Histoire vraie : devant la glace

Maman m'avait dit qu'il s'appelait Michel et que c'était mon cousin.

- "C'est quoi un cousin ?"
- "Tu vois tata Germaine, elle a un fils. Il s'appelle Jacques. Jacques est ton cousin."
- "Et Serge, c'est mon cousin aussi ?"
- "Non, c'est ton frère, tu le sais bien. Et tu es sa soeur !"
- "Et pourquoi Serge c'est mon frère ?"
- "Parce que tous les deux vous avez le même papa et la même maman. Serge est né le premier : c'est ton frère aîné. Toi, tu es née trois ans plus tard."

Elle venait de prononcer des paroles irréparables : l'idée d'être restée enfermée trois ans dans le ventre de ma mère avant de pouvoir sortir me semblait constituer une abominable injustice.

- "Pourquoi ce n'était pas moi la première ?"
- "C'est la nature qui a décidé ma chérie !"

Parce que je détestais ce chérie-là, j'avais entrepris de demander à ma grand-mère, qui habitait la maison d'à côté, un complément d'information moins expéditif.

Elle était affairée devant sa cuisinière, préparant quelque plat en sauce dont l'odeur envahissait la cuisine avec ferveur.

Comme d'habitude, dès mon arrivée, elle avait cessé ses activités, s'était assise sur le petit tabouret en formica vert clair qui somnolait sous la table, m'avait hissée sur ses genoux et remis de l'ordre dans les rubans qui retenaient mes boucles blondes.

- "C'est quoi la nature mémée ?"
- "Et bien ce sont les arbres, les fleurs, ce qui pousse dans la terre..."
- "C'est à cause d'eux que je suis restée enfermée dans le ventre de maman ?"
- "Mais qu'est-ce que tu racontes ? Allez va jouer ! Nous en reparlerons une autre fois !"

J'allais bouder dans sa chambre. C'était une pièce calme et accueillante. Le mobilier datait d'avant-guerre. Un artiste inconnu y avait sculpté des roses.
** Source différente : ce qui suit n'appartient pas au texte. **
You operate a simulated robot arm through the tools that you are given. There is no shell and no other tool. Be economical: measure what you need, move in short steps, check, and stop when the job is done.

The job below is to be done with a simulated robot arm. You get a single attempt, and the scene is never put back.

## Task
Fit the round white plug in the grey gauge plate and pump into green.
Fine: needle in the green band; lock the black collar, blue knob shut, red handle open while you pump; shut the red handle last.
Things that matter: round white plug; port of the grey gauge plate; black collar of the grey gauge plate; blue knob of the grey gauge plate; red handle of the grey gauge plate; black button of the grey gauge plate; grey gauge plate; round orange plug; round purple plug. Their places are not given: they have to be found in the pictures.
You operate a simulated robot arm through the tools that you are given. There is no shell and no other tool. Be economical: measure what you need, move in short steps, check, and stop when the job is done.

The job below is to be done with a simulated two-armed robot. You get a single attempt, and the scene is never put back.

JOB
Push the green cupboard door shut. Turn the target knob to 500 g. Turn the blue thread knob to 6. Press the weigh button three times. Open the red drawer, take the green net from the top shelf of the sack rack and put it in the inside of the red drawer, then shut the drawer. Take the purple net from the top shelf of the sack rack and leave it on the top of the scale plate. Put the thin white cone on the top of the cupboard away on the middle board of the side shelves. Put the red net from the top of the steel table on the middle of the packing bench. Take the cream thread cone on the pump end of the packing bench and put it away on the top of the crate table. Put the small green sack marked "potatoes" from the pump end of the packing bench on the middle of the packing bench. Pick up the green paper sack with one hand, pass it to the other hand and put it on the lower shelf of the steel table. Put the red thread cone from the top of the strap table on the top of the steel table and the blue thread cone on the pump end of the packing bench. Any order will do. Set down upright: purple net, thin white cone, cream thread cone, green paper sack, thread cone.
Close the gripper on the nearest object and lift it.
Cette pièce avait une odeur particulière dont je me souviens, aujourd'hui encore, avec nostalgie : celle des coings que ma grand-mère disposait à la fin de l'été au-dessus de l'armoire pour les faire sécher en compagnie d'un énorme bouquet de lavande dont on retrouvait régulièrement des éclats de fleurs sur le tapis.

Mémée, Georgette de son petit nom, m'avait depuis longtemps autorisée à sortir de leurs cartons, entassés dans le bas de l'armoire, à la seule condition que je les range après usage, chapeaux, voilettes et fleurs d'ornement en tissu qui défilaient un à un sur ma tête, assise sur le tapis devant la glace de l'armoire, le dos appuyé aux parois du lit.

J'étais ainsi tour à tour, des heures entières, marchande, maîtresse d'école, vendeuse, maman coiffant, décoiffant, chapeautant des enfants silencieux en plastique sortis d'un petit coffre en bois, fabriqué par mon grand-père, où s'entassaient, pêle-mêle, des jouets achetés pour colorier mon enfance.

Georgette interrompait mes bavardages pour déposer ses baisers sur mon front ou mes cheveux, s'informer sur la sagesse de mes poupons ou me faire goûter sa sauce qui ronronnait déjà à gros bouillons, avant de me combler de joie en m'invitant à souper.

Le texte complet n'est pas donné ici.